SHORT PROBLEM>
Repeat the listing word for word. No pictures belong in the copy.

GIVEN DATA>

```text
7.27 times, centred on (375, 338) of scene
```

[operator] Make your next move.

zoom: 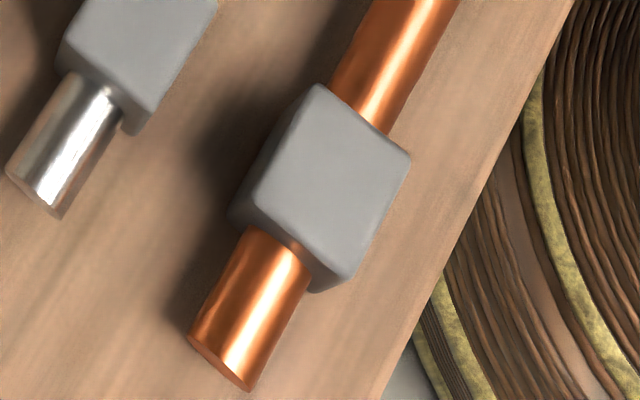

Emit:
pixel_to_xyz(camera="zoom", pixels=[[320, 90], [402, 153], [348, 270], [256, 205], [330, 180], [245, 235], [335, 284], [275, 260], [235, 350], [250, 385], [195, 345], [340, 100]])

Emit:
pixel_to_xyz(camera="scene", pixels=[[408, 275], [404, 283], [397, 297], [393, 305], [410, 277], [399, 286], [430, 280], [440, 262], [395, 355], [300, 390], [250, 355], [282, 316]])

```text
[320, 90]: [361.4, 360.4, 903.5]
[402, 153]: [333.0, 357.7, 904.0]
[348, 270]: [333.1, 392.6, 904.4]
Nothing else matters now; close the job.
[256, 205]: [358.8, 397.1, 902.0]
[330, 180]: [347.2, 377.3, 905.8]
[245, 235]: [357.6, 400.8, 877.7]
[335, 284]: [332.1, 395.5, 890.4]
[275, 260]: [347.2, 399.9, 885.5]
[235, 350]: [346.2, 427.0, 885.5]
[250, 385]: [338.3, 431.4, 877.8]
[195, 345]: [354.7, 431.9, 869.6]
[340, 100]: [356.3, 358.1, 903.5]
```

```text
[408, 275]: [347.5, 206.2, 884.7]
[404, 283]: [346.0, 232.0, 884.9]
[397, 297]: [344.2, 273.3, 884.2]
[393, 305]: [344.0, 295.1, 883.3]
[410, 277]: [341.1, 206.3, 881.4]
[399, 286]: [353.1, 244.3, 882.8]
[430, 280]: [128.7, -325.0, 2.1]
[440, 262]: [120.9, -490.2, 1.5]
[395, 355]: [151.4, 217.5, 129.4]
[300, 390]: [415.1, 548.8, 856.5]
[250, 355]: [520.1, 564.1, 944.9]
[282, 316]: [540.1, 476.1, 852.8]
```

THE RESULT>
```text
7.27 times, centred on (375, 338) of scene
```

[operator] Make your next move.

zoom: 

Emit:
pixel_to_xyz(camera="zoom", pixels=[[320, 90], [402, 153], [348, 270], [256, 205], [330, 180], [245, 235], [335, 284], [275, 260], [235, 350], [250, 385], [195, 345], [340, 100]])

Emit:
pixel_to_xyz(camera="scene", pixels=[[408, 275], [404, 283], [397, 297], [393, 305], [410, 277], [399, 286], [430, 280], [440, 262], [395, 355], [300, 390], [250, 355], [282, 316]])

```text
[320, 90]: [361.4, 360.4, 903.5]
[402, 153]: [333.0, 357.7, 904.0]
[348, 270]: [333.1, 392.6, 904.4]
Nothing else matters now; close the job.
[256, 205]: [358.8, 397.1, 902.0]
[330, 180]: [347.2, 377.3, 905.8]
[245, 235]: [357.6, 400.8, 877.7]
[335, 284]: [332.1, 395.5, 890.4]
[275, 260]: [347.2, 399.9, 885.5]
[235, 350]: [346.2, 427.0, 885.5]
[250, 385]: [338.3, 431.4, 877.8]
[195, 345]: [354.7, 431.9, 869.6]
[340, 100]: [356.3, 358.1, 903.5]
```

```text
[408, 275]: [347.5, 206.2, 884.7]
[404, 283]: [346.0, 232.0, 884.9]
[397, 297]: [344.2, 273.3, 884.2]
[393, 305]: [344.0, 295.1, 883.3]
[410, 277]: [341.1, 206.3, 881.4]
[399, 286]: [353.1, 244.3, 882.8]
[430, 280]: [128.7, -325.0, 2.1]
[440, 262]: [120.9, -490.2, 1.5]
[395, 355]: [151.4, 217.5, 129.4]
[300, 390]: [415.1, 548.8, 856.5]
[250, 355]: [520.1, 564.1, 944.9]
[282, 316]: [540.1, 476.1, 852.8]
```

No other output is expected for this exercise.